In a welcome move for those responsible for tax matters at large businesses, today’s Budget documents contain an announcement that the government is dropping the most controversial aspect of its new uncertain tax treatments disclosure regime.
In a previous post we discussed the draft legislation published in July this year requiring the notification of uncertain tax treatments. Under the proposed legislation there would have been a requirement to notify where:
- a provision was made in the accounts of the business to reflect tax uncertainty in accordance with GAAP;
- a tax position taken was contrary to the known position of HMRC; or
- there was a “substantial possibility” that a tribunal or court would disagree with a tax treatment applied.

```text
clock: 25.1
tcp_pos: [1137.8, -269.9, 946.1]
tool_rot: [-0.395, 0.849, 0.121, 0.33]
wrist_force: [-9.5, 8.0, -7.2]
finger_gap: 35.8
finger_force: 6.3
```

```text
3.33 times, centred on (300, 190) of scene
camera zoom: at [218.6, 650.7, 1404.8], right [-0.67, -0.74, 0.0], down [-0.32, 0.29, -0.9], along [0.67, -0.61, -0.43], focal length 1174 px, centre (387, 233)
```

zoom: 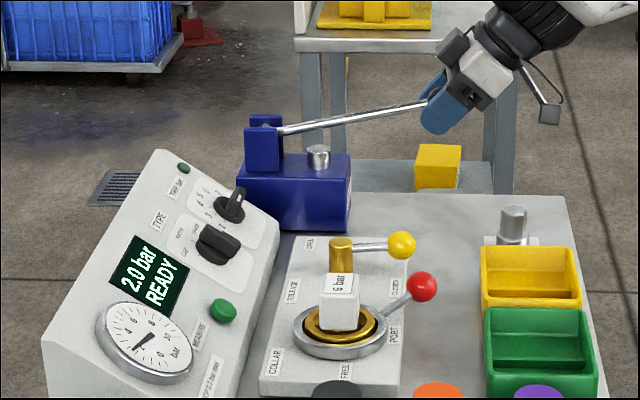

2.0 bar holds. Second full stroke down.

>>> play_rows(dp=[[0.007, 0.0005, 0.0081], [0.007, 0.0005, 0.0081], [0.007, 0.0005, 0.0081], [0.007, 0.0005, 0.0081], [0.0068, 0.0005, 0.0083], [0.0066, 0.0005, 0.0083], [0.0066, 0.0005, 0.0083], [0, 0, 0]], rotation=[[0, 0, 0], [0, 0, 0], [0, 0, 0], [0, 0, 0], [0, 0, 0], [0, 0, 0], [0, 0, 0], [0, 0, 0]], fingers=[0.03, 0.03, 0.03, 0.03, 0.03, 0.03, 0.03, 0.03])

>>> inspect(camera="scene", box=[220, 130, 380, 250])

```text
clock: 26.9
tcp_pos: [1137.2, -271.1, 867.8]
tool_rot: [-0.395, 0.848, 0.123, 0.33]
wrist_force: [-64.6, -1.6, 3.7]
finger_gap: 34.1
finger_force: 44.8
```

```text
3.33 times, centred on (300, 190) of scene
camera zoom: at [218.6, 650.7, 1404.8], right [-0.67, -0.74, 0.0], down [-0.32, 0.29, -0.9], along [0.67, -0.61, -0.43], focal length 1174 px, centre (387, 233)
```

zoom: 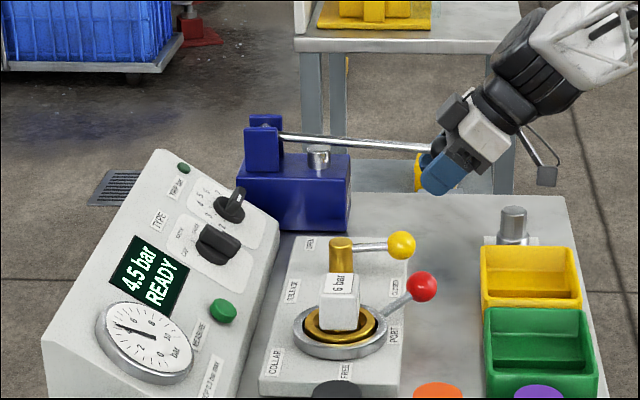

The final provision caused some concern among taxpayers and advisers. It was widely felt that trigger (3) was subjective, and there would be inherent uncertainty in applying the test contained in the draft legislation. These concerns were heightened by a review of the accompanying draft guidance, which appears to have some difficulty articulating with much certainty how the trigger should be applied in different scenarios.
Today’s announcement states that trigger (3) has been dropped from the regime (albeit leaving open the possibility it will be added later). Instead, notification will only be required where a provision has been made under GAAP or where a tax position taken is contrary to the known position of HMRC.
This is a welcome and pragmatic change to this legislation which means notification will now be based solely on two clearer and more objective triggers.